Barack Obama offers hope, and is the only candidate that understands it. At times it is immense and powerful, like ocean tides, and other times, fragile and ephemeral. Senator Obama understands that America's hope is at a low tide.
Early Americans sought freedom to think, speak, and worship. Precious as they are, they still leave us empty. Without something important to talk about, without a greater purpose, absent a divine place to invest faith, freedom to speak becomes babble and all action pointless. We wander through melancholy malls, then go home and watch reality television.
Americans chase wealth and power, but really want security for freedom. We built the world's greatest economy and military, spreading free markets and democracy world-wide. Unknowingly, we also sowed seeds of greed and violence worldwide. We rose to the top, but remain unsatisfied. Recent generations of Americans grew up in a hopeless land of plenty. Barrack Obama sees an ocean of unharvested hope. He senses the unfulfilled yearning of a nation without purpose.
Obama is criticized, by both Clinton and McCain, for a lack of experience. An ex-president accuses Obama of peddling fluff, saying that his platform and policies lack substance. They miss the point.
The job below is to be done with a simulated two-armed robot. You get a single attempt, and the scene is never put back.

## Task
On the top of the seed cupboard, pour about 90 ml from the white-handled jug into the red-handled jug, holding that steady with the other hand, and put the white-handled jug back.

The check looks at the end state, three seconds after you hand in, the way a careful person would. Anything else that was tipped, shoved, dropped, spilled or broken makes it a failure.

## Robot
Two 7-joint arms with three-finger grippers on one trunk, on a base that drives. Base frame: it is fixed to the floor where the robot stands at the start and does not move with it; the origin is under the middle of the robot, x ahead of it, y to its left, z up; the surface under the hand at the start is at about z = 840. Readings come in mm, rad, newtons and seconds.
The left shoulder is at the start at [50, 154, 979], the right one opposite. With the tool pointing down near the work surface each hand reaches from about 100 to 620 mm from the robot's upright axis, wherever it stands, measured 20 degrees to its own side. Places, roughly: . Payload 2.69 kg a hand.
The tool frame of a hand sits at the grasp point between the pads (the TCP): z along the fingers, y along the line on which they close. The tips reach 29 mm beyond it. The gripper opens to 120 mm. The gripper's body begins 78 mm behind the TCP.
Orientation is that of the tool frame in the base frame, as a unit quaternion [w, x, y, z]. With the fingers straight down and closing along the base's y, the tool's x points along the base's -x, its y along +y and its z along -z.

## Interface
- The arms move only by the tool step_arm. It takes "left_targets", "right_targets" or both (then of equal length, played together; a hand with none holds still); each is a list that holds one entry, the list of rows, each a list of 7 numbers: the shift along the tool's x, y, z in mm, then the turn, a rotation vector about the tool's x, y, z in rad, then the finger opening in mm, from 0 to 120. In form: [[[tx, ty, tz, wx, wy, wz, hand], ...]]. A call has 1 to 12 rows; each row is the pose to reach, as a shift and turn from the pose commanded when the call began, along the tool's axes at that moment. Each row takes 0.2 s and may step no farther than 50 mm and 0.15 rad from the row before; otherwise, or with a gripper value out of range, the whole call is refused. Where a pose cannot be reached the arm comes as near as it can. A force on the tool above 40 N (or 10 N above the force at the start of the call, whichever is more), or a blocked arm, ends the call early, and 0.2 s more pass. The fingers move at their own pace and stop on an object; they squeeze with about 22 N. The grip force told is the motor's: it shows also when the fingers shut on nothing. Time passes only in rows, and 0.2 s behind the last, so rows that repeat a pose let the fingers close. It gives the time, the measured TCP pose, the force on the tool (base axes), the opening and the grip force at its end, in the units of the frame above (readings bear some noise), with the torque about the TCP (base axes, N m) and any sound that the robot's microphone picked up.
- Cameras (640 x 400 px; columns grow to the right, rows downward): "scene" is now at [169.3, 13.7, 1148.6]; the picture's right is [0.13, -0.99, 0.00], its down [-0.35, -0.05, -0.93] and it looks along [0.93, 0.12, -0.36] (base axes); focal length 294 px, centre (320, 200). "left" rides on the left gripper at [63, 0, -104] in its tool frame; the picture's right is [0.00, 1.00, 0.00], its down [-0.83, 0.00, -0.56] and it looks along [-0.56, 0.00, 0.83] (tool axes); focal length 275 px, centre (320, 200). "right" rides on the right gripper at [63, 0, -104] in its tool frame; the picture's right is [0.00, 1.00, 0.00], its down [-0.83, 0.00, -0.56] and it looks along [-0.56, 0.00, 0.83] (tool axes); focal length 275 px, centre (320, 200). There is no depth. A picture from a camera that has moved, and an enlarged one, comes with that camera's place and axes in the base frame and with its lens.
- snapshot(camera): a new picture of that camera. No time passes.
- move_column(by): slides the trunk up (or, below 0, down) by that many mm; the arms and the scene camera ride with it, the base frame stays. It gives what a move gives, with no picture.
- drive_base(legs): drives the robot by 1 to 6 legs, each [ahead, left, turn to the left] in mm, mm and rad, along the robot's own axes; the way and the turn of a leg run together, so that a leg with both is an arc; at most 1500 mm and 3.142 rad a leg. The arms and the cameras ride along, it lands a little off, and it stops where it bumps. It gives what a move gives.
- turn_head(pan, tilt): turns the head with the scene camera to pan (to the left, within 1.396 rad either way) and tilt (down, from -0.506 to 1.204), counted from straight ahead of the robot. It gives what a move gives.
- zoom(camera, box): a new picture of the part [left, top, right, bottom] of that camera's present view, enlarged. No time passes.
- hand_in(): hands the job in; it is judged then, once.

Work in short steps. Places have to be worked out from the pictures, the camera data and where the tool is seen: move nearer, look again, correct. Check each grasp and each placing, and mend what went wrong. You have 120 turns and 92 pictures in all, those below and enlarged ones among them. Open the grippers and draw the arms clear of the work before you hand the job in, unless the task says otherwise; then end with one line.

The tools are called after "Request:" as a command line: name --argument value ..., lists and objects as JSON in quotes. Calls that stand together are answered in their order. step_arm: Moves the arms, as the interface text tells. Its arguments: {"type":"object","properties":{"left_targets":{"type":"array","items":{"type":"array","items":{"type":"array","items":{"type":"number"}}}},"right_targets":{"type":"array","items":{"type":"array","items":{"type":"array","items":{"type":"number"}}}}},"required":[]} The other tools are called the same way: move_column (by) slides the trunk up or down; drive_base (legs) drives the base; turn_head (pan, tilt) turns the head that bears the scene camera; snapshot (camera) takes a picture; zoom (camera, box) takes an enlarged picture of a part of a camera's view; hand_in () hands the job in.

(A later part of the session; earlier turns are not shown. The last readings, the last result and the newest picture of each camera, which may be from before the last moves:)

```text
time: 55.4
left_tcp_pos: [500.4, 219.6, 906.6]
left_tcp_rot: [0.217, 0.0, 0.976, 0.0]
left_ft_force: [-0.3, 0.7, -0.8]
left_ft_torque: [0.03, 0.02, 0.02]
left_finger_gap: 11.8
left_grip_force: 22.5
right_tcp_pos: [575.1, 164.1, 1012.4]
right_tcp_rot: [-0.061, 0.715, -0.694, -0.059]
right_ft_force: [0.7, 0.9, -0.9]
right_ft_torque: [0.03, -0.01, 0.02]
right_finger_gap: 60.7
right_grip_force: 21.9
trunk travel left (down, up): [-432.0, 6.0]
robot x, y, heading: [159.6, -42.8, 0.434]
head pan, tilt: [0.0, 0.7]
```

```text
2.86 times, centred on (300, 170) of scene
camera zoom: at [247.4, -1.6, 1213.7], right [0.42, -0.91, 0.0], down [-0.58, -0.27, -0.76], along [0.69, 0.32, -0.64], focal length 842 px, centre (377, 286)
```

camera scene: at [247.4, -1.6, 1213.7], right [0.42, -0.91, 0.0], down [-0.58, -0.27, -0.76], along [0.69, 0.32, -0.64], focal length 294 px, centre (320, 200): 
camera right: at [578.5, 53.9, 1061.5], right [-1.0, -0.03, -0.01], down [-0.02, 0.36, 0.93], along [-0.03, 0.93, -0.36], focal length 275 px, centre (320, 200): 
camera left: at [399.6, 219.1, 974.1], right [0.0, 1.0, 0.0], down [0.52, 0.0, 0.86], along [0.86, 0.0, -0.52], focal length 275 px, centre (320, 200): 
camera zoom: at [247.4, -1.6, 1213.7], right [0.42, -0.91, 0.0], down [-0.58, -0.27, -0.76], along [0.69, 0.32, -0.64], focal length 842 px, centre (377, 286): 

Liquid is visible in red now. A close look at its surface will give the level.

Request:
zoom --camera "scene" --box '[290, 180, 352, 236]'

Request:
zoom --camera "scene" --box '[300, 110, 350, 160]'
Clear moral vision must precede specific policy. A leader provides vision, and the energy to drive a nation towards it. A leader needs the judgment to chose the best advisers and tap the right experience. That leader can then leverage the collective energy and experience of a nation.
In Ms. Clinton the new voter sees the old political processes, the status quo. McCain offers to continue a foreign policy strategy designed to sustain our oil based economic system, subsidizing it with trillions of dollars and thousands of lives. Many voters view that kind of experience as the experience of doing things poorly, and that is worse than no experience.
Each of us sees hope differently. Parents of teenagers may see in Obama the hope that their children's lives and futures won't be traded for oil. An office worker, languishing in a six-by-six cubicle, may see a leader offering a purpose greater than the his corporate mission statement. To older white voters, perhaps he represents hope that they can be a better people than the ones who, at one time, could not have supported a black candidate for president. Like our nation, they've come a long way, but hope to go further.